The FDA has approved supplemental applications for Gilead’s Harvoni and Sovaldi – both treatments for chronic hepatitis C infection – for pediatric patients age 12 and over. Adolescents may, or may not, have compensated cirrhosis, and must weigh at least 35kg to be eligible for treatment with the drugs.

According to the FDA, there are 23,000 to 46,000 US pediatric patients suffering from a chronic hepatitis C virus infection, the majority of whom likely contracting the virus at birth. The FDA approved Harvoni to treat patients with genotype 1, 4, 5 or 6 hepatitis C infection, while Sovaldi was approved for patients with genotype 2 or 3.

“The approvals of Sovaldi and Harvoni for pediatric patients will enable adolescents to finally benefit from interferon-free treatment for HCV infection,” said Dr. Karen Murray, professor of pediatrics at the University of Washington School of Medicine and Seattle Children's. “These therapies address a significant unmet medical need and represent an important advance for HCV-infected adolescents.”

Harvoni and Sovaldi were both previously approved to treat adult patients with chronic hepatitis C infection. These drugs belong to a class of direct-acting antivirals, which act to reduce the viral load by inhibiting its ability to replicate. Because of this mode of action, these drugs are effective cures for hepatitis C infections in most cases.

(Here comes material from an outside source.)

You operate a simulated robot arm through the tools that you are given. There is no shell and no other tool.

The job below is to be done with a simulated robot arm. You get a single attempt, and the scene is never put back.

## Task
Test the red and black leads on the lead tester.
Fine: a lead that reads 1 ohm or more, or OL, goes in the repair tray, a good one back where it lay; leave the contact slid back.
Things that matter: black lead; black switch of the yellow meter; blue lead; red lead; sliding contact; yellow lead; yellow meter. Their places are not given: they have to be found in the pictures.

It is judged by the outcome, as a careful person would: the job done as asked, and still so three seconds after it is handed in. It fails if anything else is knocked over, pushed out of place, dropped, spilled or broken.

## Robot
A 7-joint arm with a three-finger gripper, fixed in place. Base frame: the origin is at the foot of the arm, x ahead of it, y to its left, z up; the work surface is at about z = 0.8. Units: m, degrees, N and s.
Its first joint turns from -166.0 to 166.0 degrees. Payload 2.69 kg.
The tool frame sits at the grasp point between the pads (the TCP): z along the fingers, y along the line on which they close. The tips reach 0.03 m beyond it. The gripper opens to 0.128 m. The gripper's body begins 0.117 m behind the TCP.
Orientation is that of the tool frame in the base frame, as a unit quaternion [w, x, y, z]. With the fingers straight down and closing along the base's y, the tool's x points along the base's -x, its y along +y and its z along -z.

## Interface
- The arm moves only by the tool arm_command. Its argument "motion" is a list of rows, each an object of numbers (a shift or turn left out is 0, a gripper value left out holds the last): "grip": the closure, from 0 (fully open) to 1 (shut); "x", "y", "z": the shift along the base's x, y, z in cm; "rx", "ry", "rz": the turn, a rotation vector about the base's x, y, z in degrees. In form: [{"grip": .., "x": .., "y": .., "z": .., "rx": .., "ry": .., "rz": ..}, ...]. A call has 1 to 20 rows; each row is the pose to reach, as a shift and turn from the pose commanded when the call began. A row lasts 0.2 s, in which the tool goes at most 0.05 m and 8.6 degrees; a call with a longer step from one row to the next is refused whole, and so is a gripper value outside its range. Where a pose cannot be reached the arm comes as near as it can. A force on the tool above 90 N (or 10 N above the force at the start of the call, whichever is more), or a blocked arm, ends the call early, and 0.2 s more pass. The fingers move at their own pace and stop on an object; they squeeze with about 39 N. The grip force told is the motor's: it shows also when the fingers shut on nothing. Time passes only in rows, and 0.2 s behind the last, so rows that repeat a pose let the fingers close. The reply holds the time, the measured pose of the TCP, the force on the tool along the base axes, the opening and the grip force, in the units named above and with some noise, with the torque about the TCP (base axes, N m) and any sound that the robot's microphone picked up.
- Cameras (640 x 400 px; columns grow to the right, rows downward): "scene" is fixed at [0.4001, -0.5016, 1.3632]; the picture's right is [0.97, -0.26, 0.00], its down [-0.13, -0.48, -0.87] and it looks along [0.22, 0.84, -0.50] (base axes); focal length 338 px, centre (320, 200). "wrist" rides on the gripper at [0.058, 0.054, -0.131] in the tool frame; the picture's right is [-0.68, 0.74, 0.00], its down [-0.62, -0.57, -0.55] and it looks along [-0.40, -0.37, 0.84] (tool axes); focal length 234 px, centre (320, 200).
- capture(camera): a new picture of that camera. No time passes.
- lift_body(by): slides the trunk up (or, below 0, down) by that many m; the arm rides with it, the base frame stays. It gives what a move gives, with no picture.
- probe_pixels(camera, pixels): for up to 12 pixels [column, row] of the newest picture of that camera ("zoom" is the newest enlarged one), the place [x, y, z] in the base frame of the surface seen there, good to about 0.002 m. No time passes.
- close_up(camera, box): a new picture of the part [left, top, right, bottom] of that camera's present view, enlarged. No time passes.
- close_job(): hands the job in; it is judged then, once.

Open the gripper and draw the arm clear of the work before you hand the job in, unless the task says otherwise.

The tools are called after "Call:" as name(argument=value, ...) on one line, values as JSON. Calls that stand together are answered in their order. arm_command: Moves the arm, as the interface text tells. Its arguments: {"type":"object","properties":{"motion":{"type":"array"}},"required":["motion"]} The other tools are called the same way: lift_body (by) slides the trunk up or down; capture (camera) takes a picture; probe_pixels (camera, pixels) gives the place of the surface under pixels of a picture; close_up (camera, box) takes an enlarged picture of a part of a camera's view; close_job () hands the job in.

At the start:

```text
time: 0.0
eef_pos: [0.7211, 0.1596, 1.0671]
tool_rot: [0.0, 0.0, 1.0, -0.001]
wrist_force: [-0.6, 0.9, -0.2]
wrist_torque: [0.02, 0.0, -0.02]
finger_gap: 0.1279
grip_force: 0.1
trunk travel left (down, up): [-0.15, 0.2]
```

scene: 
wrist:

“Gilead’s goal is to develop and deliver treatments that provide all patients with hepatitis C virus the potential to be cured,” said Dr. Norbert Bischofberger, Executive Vice President of Research and Development and Chief Scientific Officer at Gilead. “For the first time, children 12 and older in the United States with genotypes 1 through 6 chronic hepatitis C virus infection now have options of two direct-acting antiviral regimens that offer high cure rates while eliminating the need for interferon injections.”



An open-label clinical trial involving 100 pediatric patients with hepatitis C virus genotype 1 infection, was used to establish the safety and efficacy of Harvoni in this patient population. Twelve weeks after completing treatment with the antiviral, 98 percent of patients in the study showed no detectable virus in the blood. This response to treatment indicated that Harvoni was able to cure infection in these patients, which was a similar result to that observed in clinical trials of adult patients.

Similarly, Solvaldi was tested alongside ribavirin in an open-label trial of 50 pediatric patients. One hundred percent of patients with hepatitis C genotype 2, and 97 percent of patients with genotype 3 had no virus detected in the blood three months after the study.

“These approvals will help change the landscape for hepatitis C virus treatment by addressing an unmet need in children and adolescents,” said Dr. Edward Cox, director of the Office of Antimicrobial Products in the FDA's Center for Drug Evaluation and Research. Both Harvoni and Sovaldi carry boxed warnings for their risk of reactivating hepatitis B infection in patients concurrently infected with it and hepatitis C.